Although Mauldin remained an implacable foe of the military bureaucracy, there is no doubt that the same bureaucracy recognized a good thing when they saw it. Powerful patrons, ranging from his divisional commander Maj. Gen. Troy Middleton (who staunchly defended Mauldin and the 45th Division News from the criticism of Gen. George S. Patton, who was decidedly not a fan of the scruffy dogfaces) to Gen. Dwight Eisenhower, offered timely assistance. The brass even provided Mauldin with a personal Jeep fitted out as a mobile cartoonist’s studio. Many senior officers recognized that Mauldin’s humor, far from being subversive, provided a healthy escape valve for soldiers’ discontent.

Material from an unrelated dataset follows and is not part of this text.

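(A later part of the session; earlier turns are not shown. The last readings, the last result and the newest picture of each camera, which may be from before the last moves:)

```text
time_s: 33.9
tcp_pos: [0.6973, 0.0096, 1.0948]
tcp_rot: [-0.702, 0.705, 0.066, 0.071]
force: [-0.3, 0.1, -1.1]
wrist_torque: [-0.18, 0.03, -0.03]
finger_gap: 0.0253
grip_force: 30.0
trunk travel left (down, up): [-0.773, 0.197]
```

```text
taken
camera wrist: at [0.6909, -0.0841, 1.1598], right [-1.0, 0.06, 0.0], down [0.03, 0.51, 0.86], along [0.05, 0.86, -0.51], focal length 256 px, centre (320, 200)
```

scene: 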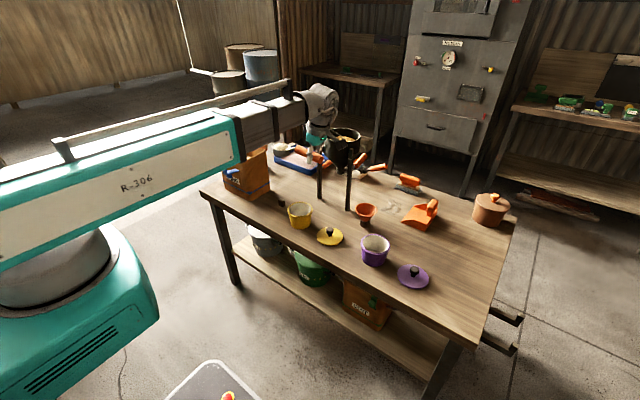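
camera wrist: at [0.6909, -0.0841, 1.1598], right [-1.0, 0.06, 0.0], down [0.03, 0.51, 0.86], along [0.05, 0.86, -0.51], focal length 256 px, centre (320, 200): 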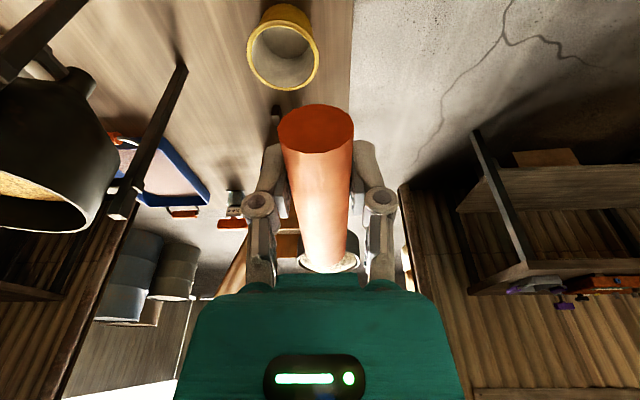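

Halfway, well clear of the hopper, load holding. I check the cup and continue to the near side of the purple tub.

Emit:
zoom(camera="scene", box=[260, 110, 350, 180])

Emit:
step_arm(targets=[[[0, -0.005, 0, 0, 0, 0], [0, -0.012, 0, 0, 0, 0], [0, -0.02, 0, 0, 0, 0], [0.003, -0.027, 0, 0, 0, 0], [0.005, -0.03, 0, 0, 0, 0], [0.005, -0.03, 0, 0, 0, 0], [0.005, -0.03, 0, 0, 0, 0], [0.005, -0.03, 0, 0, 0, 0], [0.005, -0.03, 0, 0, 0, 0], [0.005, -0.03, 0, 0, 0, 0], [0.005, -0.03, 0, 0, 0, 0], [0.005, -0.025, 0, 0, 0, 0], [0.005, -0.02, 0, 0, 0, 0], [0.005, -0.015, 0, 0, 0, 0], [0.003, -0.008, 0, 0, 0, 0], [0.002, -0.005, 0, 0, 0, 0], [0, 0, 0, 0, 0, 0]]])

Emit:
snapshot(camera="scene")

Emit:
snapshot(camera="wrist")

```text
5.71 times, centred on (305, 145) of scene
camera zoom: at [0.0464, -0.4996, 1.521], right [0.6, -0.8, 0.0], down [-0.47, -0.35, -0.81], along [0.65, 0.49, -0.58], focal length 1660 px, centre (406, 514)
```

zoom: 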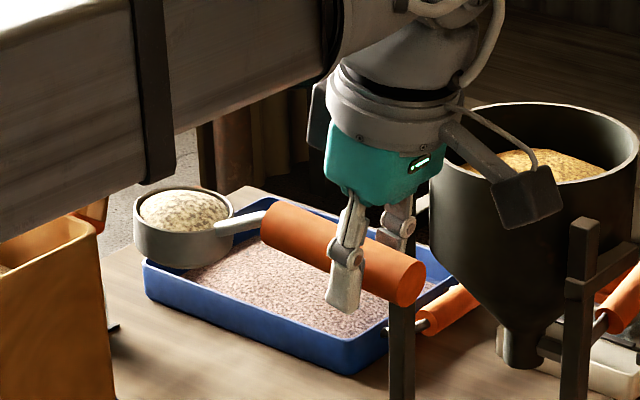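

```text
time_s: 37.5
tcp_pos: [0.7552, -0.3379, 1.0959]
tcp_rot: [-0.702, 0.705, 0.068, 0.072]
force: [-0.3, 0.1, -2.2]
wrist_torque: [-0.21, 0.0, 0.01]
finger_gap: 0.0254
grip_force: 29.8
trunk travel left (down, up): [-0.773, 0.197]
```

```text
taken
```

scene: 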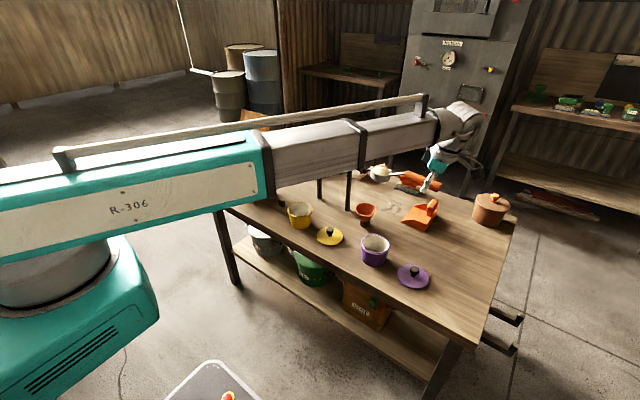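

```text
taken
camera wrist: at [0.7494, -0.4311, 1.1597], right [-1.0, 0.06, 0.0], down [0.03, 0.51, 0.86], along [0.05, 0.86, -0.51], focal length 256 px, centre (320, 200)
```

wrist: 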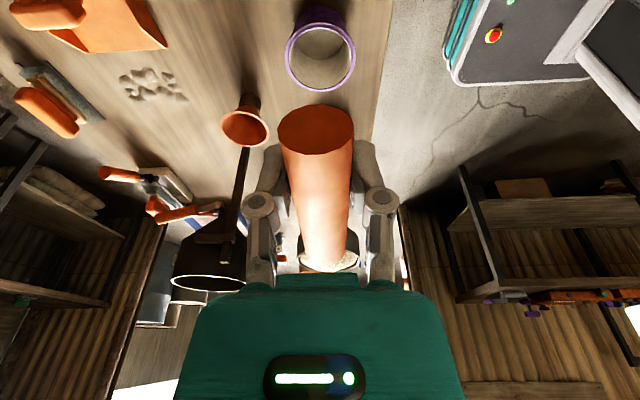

Though Mauldin’s fame peaked during the war, he remained a force in editorial cartooning into the early 1990s. His postwar work showed Willie and Joe struggling to assimilate back into civilian life, took on McCarthyism and Chicago mayor Richard Daley, and, in one of his most memorable drawings, depicted the Lincoln Memorial statue overcome by grief at the news of the Kennedy assassination. He covered America’s conflicts through the Persian Gulf War, but remained skeptical throughout, particularly of the growing World War II nostalgia. Mauldin feared that Willie and Joe had been sanitized and glorified, and in the process stripped of much of their humanity. A late 1991 hand injury slowed him. His last years were turbulent, marked by family tragedies and the onset of Alzheimer’s disease. A bathtub scalding hastened his decline. In his final days, he seemed to respond only to the World War II veterans who, learning of his plight, flocked to his bedside to pay their respects.
The cartoonist was certainly no saint. His personal life was marred by infidelities and bouts of intemperate drinking. DePastino acknowledges these human flaws without allowing them to overwhelm the story. The book delivers on its promise of offering “a biography with illustrations”: a selection of drawings representing every stage of Mauldin’s career, as well as excellent photographs, accompanies the text.
The wars in Iraq and Afghanistan have spawned hundreds, if not thousands, of satirical blogs, videos, and songs highlighting the small absurdities of military life. A cartoon version of the army’s new counterinsurgency manual is even making the rounds. In a very real sense, their authors are Mauldin’s heirs.